6.3          Series B Redemption. The Corporation shall send written notice of the mandatory or optional redemption (the “Series B Redemption”) to each holder of record of Series B Preferred Stock not less than 30 days prior to a Series B Mandatory Redemption Date or Series B Optional Redemption Date, as applicable. Each Series B Redemption shall state:

 

(a)          the number of shares of Series B Preferred Stock held by the holder that the Corporation shall redeem on the Series B Mandatory Redemption Date or Series B Optional Redemption Date, as applicable, specified in the Series B Redemption;

 

(b)          the Series B Mandatory Redemption Date or Series B Optional Redemption Date, as applicable, and the Series B Mandatory Redemption Price or the Series B Optional Redemption Price, as applicable;

 

(c)          the date upon which the holder’s right to convert such shares terminates (as determined in accordance with Subsection 4.1); and

 

(d)          that the holder is to surrender to the Corporation, in the manner and at the place designated, his, her or its certificate or certificates representing the shares of Series B Preferred Stock to be redeemed.

 

6.4          Surrender of Certificates; Payment.

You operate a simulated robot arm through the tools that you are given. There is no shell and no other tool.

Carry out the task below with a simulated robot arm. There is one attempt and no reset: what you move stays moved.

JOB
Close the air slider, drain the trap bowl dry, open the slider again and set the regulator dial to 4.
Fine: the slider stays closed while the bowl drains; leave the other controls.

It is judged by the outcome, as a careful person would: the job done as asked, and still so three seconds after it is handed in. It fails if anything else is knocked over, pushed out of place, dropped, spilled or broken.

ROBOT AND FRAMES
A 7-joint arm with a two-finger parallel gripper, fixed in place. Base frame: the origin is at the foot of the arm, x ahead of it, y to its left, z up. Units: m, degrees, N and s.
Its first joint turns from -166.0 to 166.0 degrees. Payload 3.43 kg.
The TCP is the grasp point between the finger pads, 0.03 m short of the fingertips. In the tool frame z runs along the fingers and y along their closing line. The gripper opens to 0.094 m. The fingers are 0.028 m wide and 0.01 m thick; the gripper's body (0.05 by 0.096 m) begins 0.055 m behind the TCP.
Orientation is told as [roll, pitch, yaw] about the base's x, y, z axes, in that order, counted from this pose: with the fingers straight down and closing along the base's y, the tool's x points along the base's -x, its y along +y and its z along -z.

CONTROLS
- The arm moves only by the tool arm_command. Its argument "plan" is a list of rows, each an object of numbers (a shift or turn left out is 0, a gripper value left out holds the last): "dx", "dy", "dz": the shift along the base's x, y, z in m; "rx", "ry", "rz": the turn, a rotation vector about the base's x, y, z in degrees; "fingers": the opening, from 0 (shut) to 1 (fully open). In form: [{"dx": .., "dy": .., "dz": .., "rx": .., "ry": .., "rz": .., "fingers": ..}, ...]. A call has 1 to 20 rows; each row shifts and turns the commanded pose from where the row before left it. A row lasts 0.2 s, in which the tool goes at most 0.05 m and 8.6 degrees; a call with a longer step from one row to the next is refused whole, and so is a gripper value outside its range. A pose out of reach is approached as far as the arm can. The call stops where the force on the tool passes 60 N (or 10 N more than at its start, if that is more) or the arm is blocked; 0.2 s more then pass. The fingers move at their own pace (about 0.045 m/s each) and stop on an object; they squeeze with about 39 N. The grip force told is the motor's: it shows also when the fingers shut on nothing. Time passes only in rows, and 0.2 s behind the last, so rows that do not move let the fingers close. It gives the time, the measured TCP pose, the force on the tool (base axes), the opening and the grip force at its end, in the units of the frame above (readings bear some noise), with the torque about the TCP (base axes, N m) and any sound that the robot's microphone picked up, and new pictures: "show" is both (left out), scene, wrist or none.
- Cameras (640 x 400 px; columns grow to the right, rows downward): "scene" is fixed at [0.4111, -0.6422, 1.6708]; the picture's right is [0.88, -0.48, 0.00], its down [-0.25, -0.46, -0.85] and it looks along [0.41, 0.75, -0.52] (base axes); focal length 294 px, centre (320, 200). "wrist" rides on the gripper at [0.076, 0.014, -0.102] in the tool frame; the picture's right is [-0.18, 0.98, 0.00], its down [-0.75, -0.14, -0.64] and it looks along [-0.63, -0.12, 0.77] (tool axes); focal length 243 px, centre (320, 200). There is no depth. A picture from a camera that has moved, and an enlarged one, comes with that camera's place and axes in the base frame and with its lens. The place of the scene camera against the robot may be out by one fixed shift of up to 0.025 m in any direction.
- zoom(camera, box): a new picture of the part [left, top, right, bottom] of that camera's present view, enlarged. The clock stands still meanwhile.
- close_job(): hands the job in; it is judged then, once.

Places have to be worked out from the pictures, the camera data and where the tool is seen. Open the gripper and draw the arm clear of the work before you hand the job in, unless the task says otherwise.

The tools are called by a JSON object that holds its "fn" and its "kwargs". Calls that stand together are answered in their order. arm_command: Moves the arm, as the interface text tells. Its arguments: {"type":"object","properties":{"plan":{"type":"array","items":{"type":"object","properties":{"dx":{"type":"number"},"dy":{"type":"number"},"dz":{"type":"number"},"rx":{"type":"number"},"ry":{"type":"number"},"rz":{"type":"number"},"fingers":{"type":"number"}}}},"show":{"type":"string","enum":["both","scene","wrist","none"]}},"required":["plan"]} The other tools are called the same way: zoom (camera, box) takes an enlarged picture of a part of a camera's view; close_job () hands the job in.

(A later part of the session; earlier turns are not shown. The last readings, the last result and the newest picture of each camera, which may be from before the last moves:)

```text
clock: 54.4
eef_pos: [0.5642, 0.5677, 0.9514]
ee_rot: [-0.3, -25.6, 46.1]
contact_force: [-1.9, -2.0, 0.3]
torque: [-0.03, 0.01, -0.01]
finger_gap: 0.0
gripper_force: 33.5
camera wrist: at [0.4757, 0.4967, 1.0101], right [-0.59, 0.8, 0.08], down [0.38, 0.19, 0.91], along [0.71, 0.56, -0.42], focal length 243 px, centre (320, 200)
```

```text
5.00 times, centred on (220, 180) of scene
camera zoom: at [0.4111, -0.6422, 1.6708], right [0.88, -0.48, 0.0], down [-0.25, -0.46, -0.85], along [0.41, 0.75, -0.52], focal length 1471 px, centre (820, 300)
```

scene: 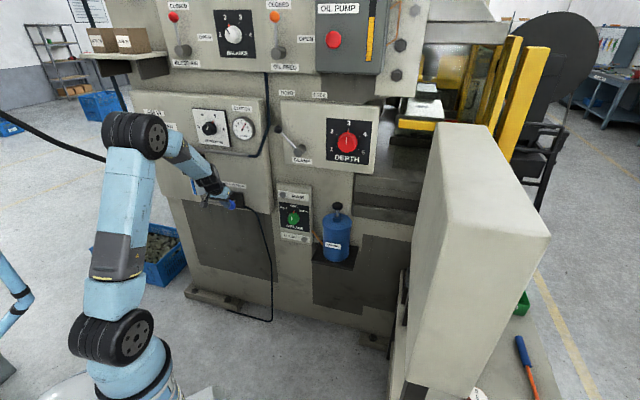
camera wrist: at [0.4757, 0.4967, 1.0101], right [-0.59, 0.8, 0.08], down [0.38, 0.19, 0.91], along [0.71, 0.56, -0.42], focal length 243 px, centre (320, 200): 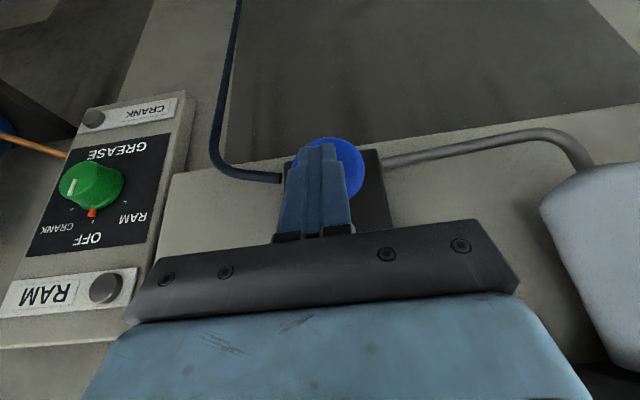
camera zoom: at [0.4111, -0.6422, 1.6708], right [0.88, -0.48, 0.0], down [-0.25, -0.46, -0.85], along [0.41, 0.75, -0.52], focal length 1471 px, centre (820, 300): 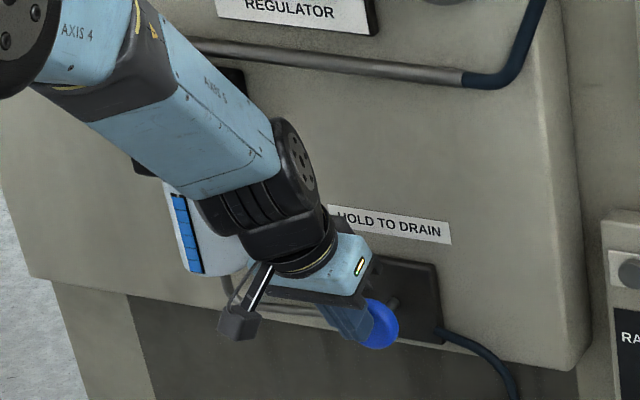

On or before the Series B Mandatory Redemption Date or Series B Optional Redemption Date, as applicable, each holder of shares of Series B Preferred Stock to be redeemed on such date, unless such holder has exercised his, her or its right to convert such shares as provided in Section 4, shall surrender the certificate or certificates representing such shares (or, if such registered holder alleges that such certificate has been lost, stolen or destroyed, a lost certificate affidavit and agreement reasonably acceptable to the Corporation to indemnify the Corporation against any claim that may be made against the Corporation on account of the alleged loss, theft or destruction of such certificate) to the Corporation, in the manner and at the place designated in the Series B Redemption, and thereupon the Series B Mandatory Redemption Price or Series B Optional Redemption Price, as applicable, for such shares shall be payable to the order of the person whose name appears on such certificate or certificates as the owner thereof. In the event less than all of the shares of Series B Preferred Stock represented by a certificate are redeemed, a new certificate representing the unredeemed shares of Series B Preferred Stock shall promptly be issued to such holder.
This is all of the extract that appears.